E questi programmi della concorrenza li guarda?

«Li guardo, devo dire che quando vai all’estero e accendi la tv trovi gli stessi reality, si critica tanto la nostra tv, ma poi nel mondo sono tutti gli stessi. Noi abbiamo un’ottima fiction, per esempio. Ricordo un aneddoto: anni fa ero in Mongolia, era il ’91, i mongoli non è che avessero presente dove fosse l’Italia, ma una parola gli accendeva gli occhi: “Cattani” il commissario della Piovra. La trasmettevano anche in Mongolia».

In tanti anni di esperienze, ce n’è una che le è rimasta nel cuore?
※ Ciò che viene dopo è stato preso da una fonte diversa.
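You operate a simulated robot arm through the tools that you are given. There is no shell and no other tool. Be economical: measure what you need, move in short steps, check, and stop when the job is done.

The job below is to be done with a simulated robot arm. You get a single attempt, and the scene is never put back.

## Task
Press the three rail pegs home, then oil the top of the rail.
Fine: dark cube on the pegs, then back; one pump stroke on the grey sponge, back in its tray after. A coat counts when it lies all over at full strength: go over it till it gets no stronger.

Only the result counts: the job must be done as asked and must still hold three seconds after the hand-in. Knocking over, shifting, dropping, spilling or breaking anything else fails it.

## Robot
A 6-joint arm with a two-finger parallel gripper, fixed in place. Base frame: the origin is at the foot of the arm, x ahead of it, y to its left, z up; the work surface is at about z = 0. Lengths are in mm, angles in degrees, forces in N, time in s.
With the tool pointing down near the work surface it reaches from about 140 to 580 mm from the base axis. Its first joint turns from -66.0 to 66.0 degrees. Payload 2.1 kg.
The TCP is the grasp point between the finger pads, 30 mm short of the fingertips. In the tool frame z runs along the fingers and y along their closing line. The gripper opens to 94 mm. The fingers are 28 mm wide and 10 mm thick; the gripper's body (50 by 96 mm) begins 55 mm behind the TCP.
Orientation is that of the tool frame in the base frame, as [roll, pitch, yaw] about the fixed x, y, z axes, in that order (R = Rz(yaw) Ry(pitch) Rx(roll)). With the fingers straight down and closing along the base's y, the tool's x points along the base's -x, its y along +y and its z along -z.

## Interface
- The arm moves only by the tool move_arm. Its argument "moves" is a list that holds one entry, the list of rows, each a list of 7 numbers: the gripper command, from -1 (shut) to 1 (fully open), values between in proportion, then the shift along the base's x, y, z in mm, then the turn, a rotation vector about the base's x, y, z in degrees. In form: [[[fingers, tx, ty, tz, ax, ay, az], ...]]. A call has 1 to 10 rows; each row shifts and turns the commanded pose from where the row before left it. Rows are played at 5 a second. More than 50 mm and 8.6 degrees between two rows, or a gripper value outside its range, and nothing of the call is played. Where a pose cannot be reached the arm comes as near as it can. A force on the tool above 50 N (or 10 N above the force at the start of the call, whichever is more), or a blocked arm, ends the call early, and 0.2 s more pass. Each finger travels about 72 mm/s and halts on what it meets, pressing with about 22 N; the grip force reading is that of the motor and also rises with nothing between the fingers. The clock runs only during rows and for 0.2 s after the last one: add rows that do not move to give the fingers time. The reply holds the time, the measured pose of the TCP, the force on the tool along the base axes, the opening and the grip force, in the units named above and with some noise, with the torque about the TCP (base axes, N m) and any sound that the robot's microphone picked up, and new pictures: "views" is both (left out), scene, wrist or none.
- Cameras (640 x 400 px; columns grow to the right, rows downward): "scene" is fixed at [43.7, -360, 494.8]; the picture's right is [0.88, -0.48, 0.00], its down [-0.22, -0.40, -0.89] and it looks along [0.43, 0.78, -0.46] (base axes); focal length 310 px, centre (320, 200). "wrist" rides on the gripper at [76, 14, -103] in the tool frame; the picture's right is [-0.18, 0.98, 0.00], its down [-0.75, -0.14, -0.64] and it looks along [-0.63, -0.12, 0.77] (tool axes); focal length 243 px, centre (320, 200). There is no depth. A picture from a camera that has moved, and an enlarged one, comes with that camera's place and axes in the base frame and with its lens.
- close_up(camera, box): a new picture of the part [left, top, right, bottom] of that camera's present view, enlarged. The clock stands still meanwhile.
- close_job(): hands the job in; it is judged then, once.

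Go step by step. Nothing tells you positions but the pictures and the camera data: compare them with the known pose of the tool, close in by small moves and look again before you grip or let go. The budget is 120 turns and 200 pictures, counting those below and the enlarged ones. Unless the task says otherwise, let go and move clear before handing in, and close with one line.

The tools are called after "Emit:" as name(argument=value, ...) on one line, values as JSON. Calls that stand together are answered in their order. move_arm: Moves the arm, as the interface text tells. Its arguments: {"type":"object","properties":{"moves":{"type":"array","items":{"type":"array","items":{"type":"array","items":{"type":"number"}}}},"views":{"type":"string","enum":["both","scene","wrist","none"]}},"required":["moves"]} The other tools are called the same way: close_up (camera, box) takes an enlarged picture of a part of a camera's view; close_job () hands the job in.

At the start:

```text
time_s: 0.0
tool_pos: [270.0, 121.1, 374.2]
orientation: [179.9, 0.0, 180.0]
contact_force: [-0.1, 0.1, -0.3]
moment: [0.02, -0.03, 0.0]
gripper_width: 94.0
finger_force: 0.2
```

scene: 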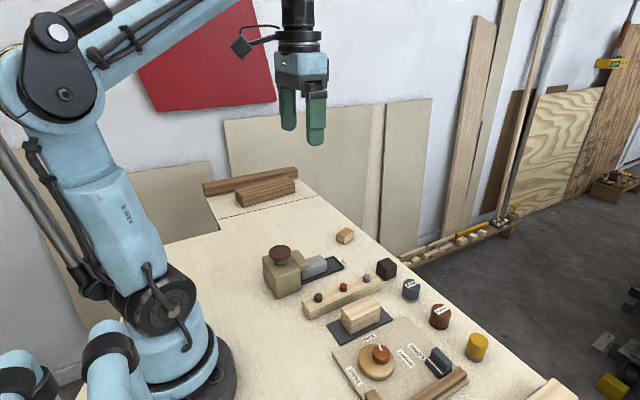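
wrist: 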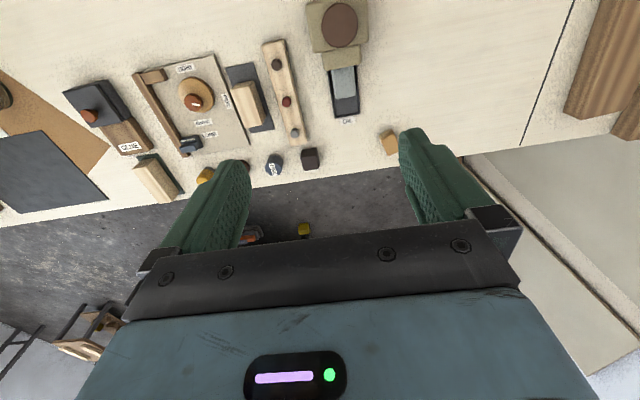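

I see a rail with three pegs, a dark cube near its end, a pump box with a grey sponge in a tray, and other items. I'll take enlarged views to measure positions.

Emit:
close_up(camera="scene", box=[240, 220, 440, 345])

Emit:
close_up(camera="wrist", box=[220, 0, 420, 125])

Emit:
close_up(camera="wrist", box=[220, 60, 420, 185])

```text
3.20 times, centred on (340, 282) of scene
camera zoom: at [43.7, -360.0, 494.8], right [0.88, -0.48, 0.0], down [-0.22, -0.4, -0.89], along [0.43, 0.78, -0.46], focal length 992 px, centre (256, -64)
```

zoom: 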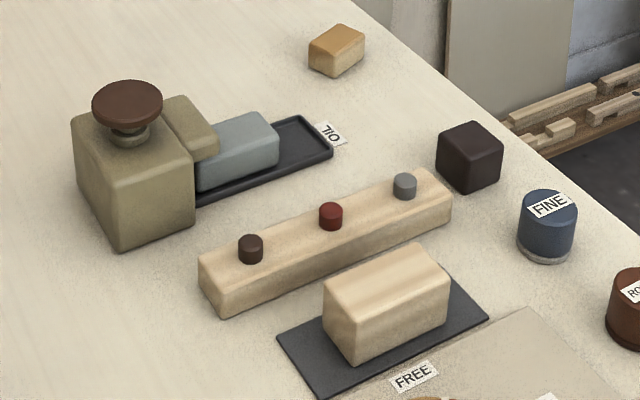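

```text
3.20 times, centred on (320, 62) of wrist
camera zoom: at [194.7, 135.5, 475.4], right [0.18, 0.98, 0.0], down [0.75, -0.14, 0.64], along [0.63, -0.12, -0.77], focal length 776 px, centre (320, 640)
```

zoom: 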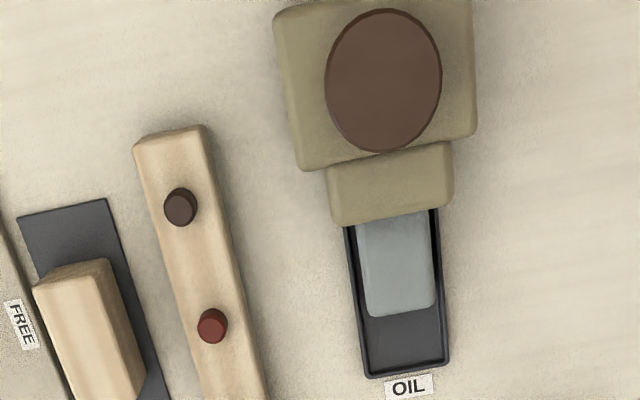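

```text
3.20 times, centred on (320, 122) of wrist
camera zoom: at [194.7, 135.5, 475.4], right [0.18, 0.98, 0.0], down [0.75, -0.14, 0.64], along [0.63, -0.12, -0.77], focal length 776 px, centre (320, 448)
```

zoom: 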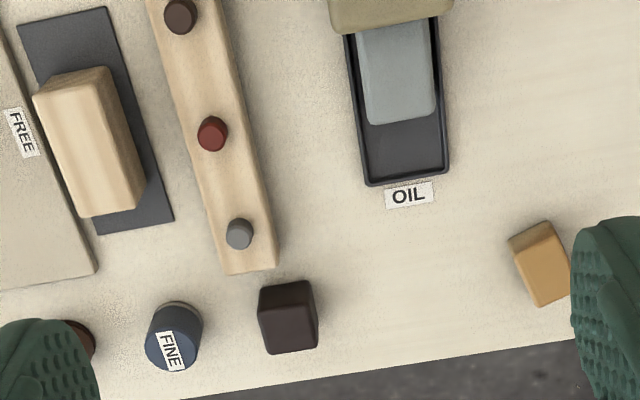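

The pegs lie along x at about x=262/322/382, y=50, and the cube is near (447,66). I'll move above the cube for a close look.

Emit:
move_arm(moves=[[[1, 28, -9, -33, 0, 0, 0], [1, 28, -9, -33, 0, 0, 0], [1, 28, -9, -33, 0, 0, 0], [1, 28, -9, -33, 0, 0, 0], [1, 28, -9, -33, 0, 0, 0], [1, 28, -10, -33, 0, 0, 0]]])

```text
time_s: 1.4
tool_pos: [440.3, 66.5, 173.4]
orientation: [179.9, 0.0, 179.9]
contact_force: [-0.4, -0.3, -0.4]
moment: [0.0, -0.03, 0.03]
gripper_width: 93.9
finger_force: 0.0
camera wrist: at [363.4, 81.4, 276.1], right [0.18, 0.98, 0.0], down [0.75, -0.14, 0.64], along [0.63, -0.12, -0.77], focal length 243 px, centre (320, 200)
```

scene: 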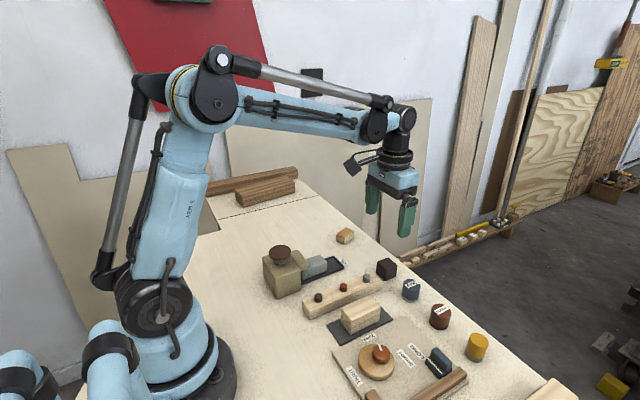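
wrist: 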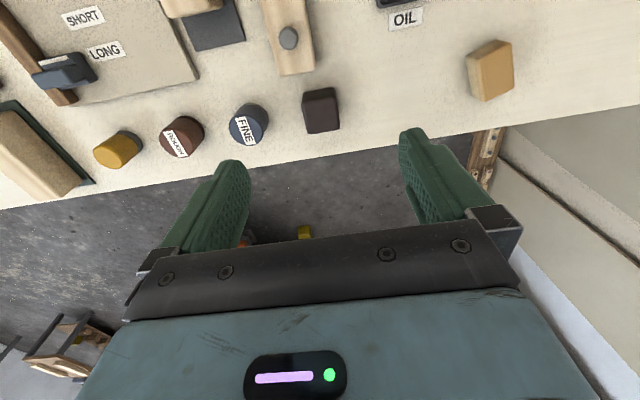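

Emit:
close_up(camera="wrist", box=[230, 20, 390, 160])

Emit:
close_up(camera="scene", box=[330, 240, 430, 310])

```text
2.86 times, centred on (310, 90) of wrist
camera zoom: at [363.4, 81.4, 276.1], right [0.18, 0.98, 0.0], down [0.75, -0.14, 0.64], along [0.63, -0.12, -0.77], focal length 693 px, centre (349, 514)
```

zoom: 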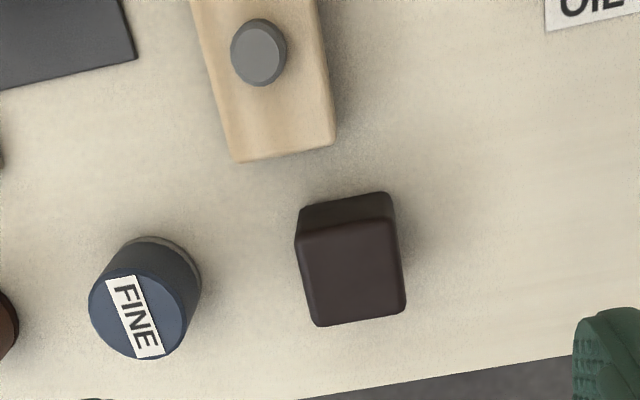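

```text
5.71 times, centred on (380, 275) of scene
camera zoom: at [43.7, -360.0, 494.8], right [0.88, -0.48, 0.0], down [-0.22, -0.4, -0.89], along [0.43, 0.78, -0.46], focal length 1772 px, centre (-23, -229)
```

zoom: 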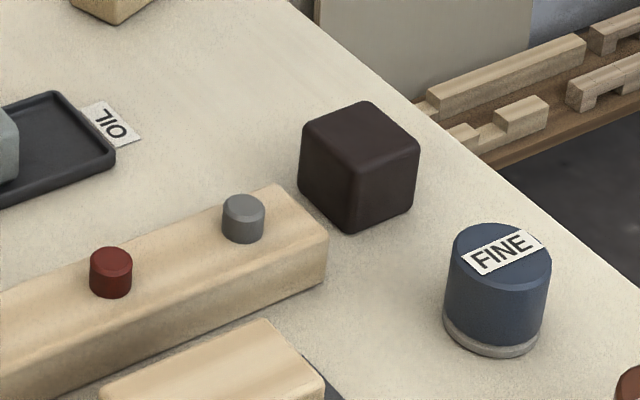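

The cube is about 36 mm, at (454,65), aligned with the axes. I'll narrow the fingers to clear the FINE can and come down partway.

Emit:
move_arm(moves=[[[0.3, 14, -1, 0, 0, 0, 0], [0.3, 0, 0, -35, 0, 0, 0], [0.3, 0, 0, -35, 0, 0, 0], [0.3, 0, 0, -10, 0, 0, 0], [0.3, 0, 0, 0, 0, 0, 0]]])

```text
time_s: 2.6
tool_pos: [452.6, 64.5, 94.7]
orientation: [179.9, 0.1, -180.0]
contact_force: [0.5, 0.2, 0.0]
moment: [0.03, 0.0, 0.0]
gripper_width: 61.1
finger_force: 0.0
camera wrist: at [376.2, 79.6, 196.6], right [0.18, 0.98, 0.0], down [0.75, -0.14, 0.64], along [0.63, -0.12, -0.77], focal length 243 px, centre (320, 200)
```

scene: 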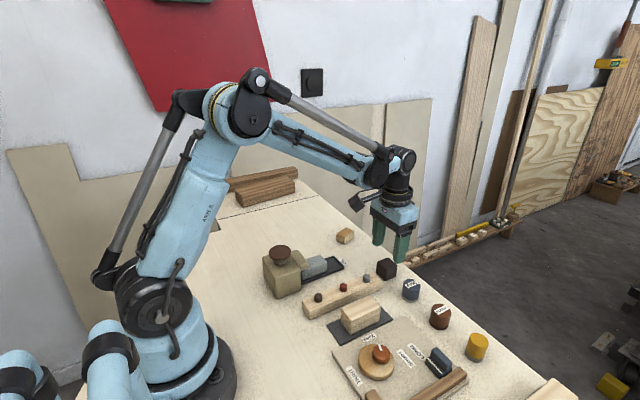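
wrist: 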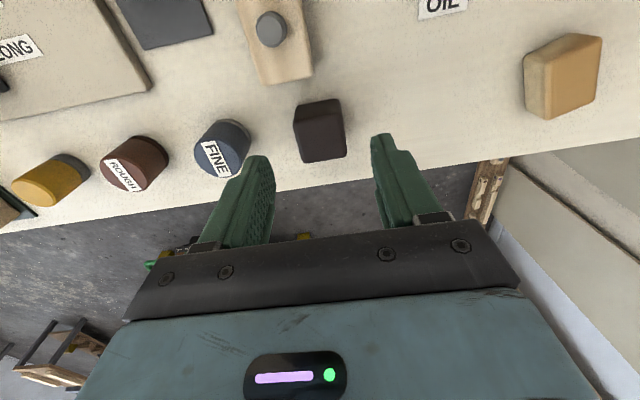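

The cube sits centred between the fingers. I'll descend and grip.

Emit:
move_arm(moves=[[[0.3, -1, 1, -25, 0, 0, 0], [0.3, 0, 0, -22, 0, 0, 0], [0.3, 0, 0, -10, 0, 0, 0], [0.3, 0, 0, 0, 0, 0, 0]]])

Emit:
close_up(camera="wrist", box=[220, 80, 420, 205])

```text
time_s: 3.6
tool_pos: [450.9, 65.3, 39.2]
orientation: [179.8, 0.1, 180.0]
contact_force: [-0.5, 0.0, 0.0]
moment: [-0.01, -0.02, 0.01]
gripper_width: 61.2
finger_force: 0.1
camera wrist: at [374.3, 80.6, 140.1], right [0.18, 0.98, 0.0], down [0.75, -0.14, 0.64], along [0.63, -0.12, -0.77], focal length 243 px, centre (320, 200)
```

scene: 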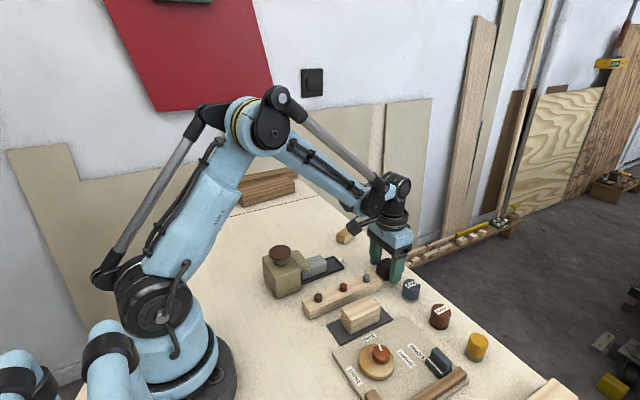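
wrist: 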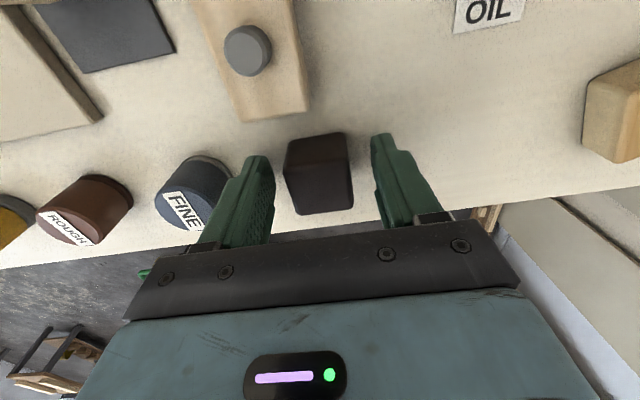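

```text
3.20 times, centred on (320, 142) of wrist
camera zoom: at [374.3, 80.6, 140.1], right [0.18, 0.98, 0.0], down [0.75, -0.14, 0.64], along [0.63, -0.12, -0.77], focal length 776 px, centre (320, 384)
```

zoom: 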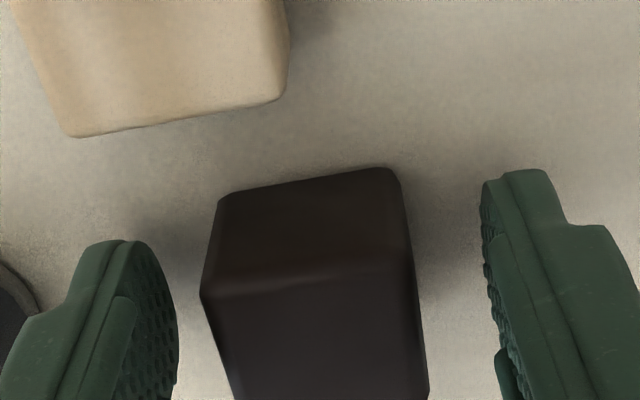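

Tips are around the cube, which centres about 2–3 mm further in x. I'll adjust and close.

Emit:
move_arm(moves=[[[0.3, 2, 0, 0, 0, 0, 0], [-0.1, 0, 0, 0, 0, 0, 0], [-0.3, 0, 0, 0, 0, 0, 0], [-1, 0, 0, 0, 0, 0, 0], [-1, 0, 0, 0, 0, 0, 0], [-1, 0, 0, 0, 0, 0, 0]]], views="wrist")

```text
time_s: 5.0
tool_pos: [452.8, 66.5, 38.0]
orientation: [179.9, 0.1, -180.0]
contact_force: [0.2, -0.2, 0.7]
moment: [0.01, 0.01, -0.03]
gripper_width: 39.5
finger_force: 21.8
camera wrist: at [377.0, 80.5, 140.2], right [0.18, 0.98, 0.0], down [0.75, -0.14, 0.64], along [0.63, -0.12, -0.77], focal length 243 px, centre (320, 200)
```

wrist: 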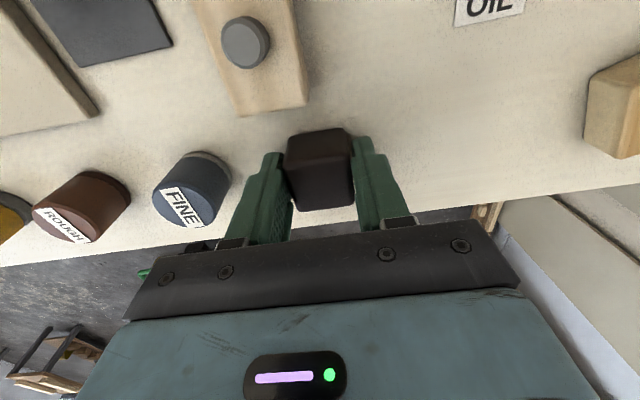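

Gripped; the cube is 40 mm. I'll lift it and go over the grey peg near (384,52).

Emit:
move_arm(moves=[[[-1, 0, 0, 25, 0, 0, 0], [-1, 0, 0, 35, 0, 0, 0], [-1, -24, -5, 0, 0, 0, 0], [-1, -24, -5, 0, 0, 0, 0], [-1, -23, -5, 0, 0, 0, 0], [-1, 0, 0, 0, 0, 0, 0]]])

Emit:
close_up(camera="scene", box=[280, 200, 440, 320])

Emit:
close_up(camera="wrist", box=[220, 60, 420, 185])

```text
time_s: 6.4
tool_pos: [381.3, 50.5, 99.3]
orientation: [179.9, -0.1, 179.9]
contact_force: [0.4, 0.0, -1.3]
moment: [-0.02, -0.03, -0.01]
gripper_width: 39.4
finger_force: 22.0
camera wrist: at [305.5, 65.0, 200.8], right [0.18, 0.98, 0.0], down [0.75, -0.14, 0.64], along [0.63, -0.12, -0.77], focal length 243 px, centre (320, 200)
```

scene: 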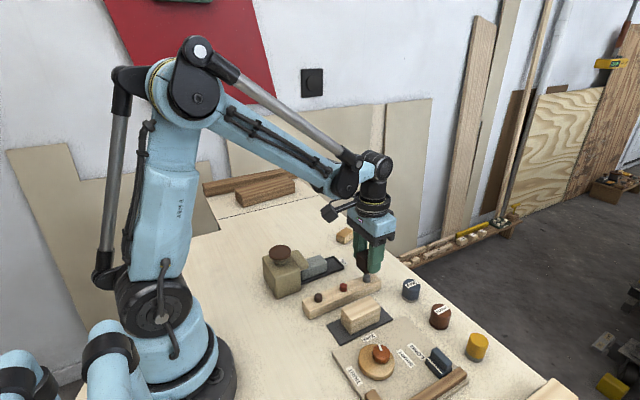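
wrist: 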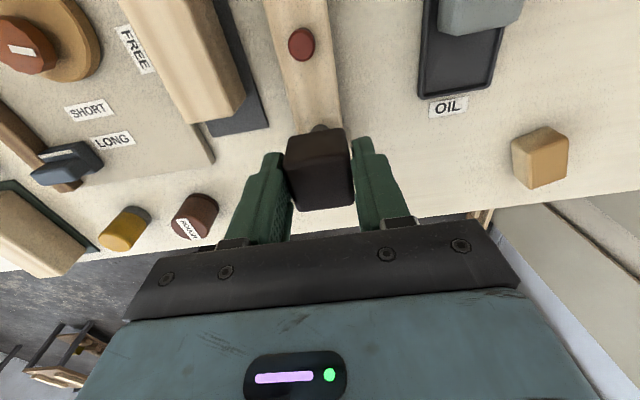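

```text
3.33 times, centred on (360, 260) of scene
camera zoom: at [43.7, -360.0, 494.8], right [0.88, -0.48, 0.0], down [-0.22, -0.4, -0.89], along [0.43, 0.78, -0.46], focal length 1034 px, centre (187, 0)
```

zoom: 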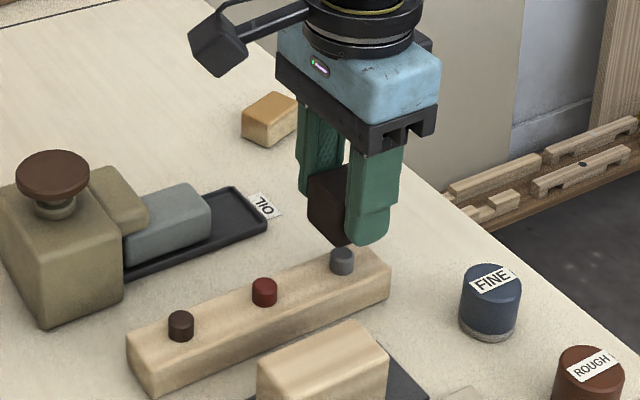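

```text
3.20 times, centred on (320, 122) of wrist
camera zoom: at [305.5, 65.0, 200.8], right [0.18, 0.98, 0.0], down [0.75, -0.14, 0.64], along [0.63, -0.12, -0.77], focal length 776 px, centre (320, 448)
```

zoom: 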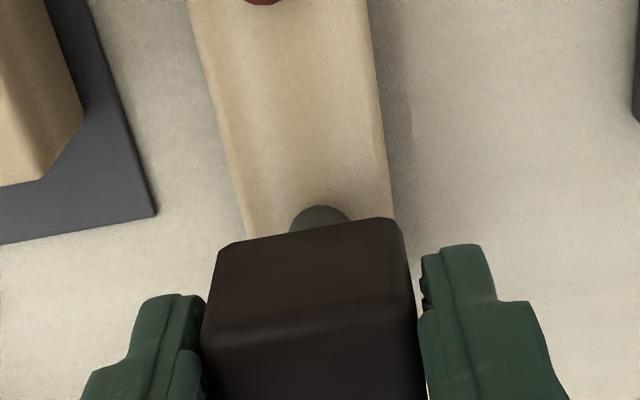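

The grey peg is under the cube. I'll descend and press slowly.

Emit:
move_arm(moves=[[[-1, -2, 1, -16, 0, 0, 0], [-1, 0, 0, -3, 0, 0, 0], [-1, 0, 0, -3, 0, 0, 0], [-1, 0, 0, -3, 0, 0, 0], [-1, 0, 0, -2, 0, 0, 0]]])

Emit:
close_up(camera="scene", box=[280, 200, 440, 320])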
«Parto da quella più negativa, visto che sono passati dieci anni esatti da quando siamo stati rapiti. E’ stata dura, ma per fortuna siamo qui a parlarne.  Tra le più belle sicuramente le popolazioni incontrate sulle Ande o i boscimani in Namibia. Ricordo che in Africa mi sono trovato di fronte a un cacciatore, aveva l’arco e frecce, ci capivamo a gesti, la situazione si era capovolta, era lui a studiare me. Queste cose ti insegnano come tutto sia relativo. Certi sorrisi non te li scordi più».

Ormai ha già fatto tanto, quasi tutto, cosa le manca ancora?

«Siamo solo agli inizi, c’è ancora molto da fare. Mi piacerebbe per esempio esplorare a fondo la Siberia».

Una curiosità, lei ha tre figli, seguiranno le orme del padre e del nonno?

«Faranno quello che vorranno. Non bisogna instradare nessuno e poi chissà come sarà la tv tra 20 anni. Comunque io non sono la seconda generazione di divulgazione, ma la terza. Mio nonno che era medico a Torino e curava una rubrica di divulgazione scientifica alla radio».